## Exercise instructions:
Set down the whole listing verbatim. Use JSON: a list with one string for each line that is not empty.

## Material:
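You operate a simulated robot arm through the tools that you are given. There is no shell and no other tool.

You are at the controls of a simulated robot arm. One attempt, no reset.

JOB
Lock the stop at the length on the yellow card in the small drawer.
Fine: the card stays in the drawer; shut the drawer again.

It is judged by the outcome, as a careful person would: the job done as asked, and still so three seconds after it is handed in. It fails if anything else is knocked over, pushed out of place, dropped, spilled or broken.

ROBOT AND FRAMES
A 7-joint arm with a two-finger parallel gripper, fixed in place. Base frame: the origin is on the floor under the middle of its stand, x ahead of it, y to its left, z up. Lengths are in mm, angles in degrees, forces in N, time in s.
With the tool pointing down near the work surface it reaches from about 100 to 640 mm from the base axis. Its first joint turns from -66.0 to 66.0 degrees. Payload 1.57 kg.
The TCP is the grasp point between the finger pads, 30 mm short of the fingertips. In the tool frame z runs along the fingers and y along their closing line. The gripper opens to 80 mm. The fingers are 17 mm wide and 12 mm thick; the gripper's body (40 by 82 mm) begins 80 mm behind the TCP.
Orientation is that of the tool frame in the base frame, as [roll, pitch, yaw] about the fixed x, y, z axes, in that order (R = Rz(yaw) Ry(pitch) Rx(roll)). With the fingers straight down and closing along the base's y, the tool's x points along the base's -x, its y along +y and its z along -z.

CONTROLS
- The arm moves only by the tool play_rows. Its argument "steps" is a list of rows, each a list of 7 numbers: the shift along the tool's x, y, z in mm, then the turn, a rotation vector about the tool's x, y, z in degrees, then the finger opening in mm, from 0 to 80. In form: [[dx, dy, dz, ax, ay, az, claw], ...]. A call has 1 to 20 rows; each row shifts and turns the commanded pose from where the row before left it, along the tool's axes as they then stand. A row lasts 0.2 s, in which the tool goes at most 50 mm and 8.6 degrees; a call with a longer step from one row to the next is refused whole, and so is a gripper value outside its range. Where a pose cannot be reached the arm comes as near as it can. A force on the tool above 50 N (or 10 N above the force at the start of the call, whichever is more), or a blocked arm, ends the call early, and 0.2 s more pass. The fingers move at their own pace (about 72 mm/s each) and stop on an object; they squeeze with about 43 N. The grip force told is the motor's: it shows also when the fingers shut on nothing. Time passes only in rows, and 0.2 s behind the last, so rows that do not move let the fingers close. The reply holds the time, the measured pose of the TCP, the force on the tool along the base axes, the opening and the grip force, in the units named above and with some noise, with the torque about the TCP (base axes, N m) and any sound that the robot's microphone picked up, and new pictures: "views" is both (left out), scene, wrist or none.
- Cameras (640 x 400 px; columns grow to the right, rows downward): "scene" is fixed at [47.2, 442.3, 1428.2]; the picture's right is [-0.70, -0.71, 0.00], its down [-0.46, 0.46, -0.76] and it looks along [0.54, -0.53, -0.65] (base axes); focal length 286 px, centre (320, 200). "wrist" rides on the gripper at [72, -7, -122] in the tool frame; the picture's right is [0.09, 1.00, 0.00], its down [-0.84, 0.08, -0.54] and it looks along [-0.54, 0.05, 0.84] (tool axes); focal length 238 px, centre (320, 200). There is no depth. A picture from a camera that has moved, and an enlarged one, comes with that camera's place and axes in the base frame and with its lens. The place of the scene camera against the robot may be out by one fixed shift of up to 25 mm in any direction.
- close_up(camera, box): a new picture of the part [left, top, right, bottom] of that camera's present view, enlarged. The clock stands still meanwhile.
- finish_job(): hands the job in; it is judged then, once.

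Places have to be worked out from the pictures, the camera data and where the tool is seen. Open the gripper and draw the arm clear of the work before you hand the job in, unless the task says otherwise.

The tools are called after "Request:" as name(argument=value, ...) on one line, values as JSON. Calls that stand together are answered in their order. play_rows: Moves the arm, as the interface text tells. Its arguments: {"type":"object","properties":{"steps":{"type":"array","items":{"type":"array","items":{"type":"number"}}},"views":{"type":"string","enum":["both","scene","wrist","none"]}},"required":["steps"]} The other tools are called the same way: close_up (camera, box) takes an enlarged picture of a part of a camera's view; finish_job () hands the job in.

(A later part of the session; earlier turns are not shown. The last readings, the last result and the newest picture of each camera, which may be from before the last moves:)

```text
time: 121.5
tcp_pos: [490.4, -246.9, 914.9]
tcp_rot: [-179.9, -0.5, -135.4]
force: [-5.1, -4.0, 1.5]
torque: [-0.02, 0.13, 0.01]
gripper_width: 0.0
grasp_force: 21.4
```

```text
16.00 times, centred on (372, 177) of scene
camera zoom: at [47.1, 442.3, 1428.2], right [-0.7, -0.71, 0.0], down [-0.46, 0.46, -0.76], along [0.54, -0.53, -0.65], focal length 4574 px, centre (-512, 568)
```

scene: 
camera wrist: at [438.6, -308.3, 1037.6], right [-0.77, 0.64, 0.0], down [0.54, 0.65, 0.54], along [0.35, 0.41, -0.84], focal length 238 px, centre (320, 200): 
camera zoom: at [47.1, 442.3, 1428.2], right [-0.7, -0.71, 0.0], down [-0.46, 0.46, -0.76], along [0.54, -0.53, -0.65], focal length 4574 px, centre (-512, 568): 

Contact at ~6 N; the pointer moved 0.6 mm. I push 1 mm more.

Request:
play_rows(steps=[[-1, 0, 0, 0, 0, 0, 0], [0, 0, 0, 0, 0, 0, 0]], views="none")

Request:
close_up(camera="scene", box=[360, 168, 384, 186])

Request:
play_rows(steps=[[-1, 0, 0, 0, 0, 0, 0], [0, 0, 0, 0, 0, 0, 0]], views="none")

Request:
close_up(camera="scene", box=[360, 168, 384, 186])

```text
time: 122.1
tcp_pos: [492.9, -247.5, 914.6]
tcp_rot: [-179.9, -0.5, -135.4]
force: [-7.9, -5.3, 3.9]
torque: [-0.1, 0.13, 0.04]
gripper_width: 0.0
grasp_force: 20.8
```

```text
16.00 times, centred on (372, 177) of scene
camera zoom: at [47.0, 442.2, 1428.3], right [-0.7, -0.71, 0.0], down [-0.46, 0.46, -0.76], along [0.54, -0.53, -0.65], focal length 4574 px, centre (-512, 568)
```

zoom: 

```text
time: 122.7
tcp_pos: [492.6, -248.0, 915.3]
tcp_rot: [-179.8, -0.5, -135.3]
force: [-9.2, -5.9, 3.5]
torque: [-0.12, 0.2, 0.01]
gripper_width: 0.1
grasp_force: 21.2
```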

## Problem solution:
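[
  "You operate a simulated robot arm through the tools that you are given. There is no shell and no other tool.",
  "You are at the controls of a simulated robot arm. One attempt, no reset.",
  "JOB",
  "Lock the stop at the length on the yellow card in the small drawer.",
  "Fine: the card stays in the drawer; shut the drawer again.",
  "It is judged by the outcome, as a careful person would: the job done as asked, and still so three seconds after it is handed in. It fails if anything else is knocked over, pushed out of place, dropped, spilled or broken.",
  "ROBOT AND FRAMES",
  "A 7-joint arm with a two-finger parallel gripper, fixed in place. Base frame: the origin is on the floor under the middle of its stand, x ahead of it, y to its left, z up. Lengths are in mm, angles in degrees, forces in N, time in s.",
  "With the tool pointing down near the work surface it reaches from about 100 to 640 mm from the base axis. Its first joint turns from -66.0 to 66.0 degrees. Payload 1.57 kg.",
  "The TCP is the grasp point between the finger pads, 30 mm short of the fingertips. In the tool frame z runs along the fingers and y along their closing line. The gripper opens to 80 mm. The fingers are 17 mm wide and 12 mm thick; the gripper's body (40 by 82 mm) begins 80 mm behind the TCP.",
  "Orientation is that of the tool frame in the base frame, as [roll, pitch, yaw] about the fixed x, y, z axes, in that order (R = Rz(yaw) Ry(pitch) Rx(roll)). With the fingers straight down and closing along the base's y, the tool's x points along the base's -x, its y along +y and its z along -z.",
  "CONTROLS",
  "- The arm moves only by the tool play_rows. Its argument \"steps\" is a list of rows, each a list of 7 numbers: the shift along the tool's x, y, z in mm, then the turn, a rotation vector about the tool's x, y, z in degrees, then the finger opening in mm, from 0 to 80. In form: [[dx, dy, dz, ax, ay, az, claw], ...]. A call has 1 to 20 rows; each row shifts and turns the commanded pose from where the row before left it, along the tool's axes as they then stand. A row lasts 0.2 s, in which the tool goes at most 50 mm and 8.6 degrees; a call with a longer step from one row to the next is refused whole, and so is a gripper value outside its range. Where a pose cannot be reached the arm comes as near as it can. A force on the tool above 50 N (or 10 N above the force at the start of the call, whichever is more), or a blocked arm, ends the call early, and 0.2 s more pass. The fingers move at their own pace (about 72 mm/s each) and stop on an object; they squeeze with about 43 N. The grip force told is the motor's: it shows also when the fingers shut on nothing. Time passes only in rows, and 0.2 s behind the last, so rows that do not move let the fingers close. The reply holds the time, the measured pose of the TCP, the force on the tool along the base axes, the opening and the grip force, in the units named above and with some noise, with the torque about the TCP (base axes, N m) and any sound that the robot's microphone picked up, and new pictures: \"views\" is both (left out), scene, wrist or none.",
  "- Cameras (640 x 400 px; columns grow to the right, rows downward): \"scene\" is fixed at [47.2, 442.3, 1428.2]; the picture's right is [-0.70, -0.71, 0.00], its down [-0.46, 0.46, -0.76] and it looks along [0.54, -0.53, -0.65] (base axes); focal length 286 px, centre (320, 200). \"wrist\" rides on the gripper at [72, -7, -122] in the tool frame; the picture's right is [0.09, 1.00, 0.00], its down [-0.84, 0.08, -0.54] and it looks along [-0.54, 0.05, 0.84] (tool axes); focal length 238 px, centre (320, 200). There is no depth. A picture from a camera that has moved, and an enlarged one, comes with that camera's place and axes in the base frame and with its lens. The place of the scene camera against the robot may be out by one fixed shift of up to 25 mm in any direction.",
  "- close_up(camera, box): a new picture of the part [left, top, right, bottom] of that camera's present view, enlarged. The clock stands still meanwhile.",
  "- finish_job(): hands the job in; it is judged then, once.",
  "Places have to be worked out from the pictures, the camera data and where the tool is seen. Open the gripper and draw the arm clear of the work before you hand the job in, unless the task says otherwise.",
  "The tools are called after \"Request:\" as name(argument=value, ...) on one line, values as JSON. Calls that stand together are answered in their order. play_rows: Moves the arm, as the interface text tells. Its arguments: {\"type\":\"object\",\"properties\":{\"steps\":{\"type\":\"array\",\"items\":{\"type\":\"array\",\"items\":{\"type\":\"number\"}}},\"views\":{\"type\":\"string\",\"enum\":[\"both\",\"scene\",\"wrist\",\"none\"]}},\"required\":[\"steps\"]} The other tools are called the same way: close_up (camera, box) takes an enlarged picture of a part of a camera's view; finish_job () hands the job in.",
  "(A later part of the session; earlier turns are not shown. The last readings, the last result and the newest picture of each camera, which may be from before the last moves:)",
  "```text",
  "time: 121.5",
  "tcp_pos: [490.4, -246.9, 914.9]",
  "tcp_rot: [-179.9, -0.5, -135.4]",
  "force: [-5.1, -4.0, 1.5]",
  "torque: [-0.02, 0.13, 0.01]",
  "gripper_width: 0.0",
  "grasp_force: 21.4",
  "```",
  "```text",
  "16.00 times, centred on (372, 177) of scene",
  "camera zoom: at [47.1, 442.3, 1428.2], right [-0.7, -0.71, 0.0], down [-0.46, 0.46, -0.76], along [0.54, -0.53, -0.65], focal length 4574 px, centre (-512, 568)",
  "```",
  "scene: ",
  "camera wrist: at [438.6, -308.3, 1037.6], right [-0.77, 0.64, 0.0], down [0.54, 0.65, 0.54], along [0.35, 0.41, -0.84], focal length 238 px, centre (320, 200): ",
  "camera zoom: at [47.1, 442.3, 1428.2], right [-0.7, -0.71, 0.0], down [-0.46, 0.46, -0.76], along [0.54, -0.53, -0.65], focal length 4574 px, centre (-512, 568): ",
  "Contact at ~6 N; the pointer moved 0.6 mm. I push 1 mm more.",
  "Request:",
  "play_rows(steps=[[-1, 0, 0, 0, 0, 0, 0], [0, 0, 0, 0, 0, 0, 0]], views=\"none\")",
  "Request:",
  "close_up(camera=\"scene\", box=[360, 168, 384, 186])",
  "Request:",
  "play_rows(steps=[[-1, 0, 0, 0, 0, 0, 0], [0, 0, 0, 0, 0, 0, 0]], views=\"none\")",
  "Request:",
  "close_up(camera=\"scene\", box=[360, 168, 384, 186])",
  "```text",
  "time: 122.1",
  "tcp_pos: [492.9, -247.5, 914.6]",
  "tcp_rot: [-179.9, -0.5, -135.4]",
  "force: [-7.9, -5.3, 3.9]",
  "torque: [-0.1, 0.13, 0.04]",
  "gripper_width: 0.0",
  "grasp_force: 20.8",
  "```",
  "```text",
  "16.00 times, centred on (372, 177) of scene",
  "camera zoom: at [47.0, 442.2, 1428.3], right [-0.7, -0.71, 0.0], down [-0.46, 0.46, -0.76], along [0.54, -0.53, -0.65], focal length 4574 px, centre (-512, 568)",
  "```",
  "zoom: ",
  "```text",
  "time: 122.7",
  "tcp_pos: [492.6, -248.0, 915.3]",
  "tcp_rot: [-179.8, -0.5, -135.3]",
  "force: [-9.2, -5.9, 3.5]",
  "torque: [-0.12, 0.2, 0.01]",
  "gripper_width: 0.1",
  "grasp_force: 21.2",
  "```"
]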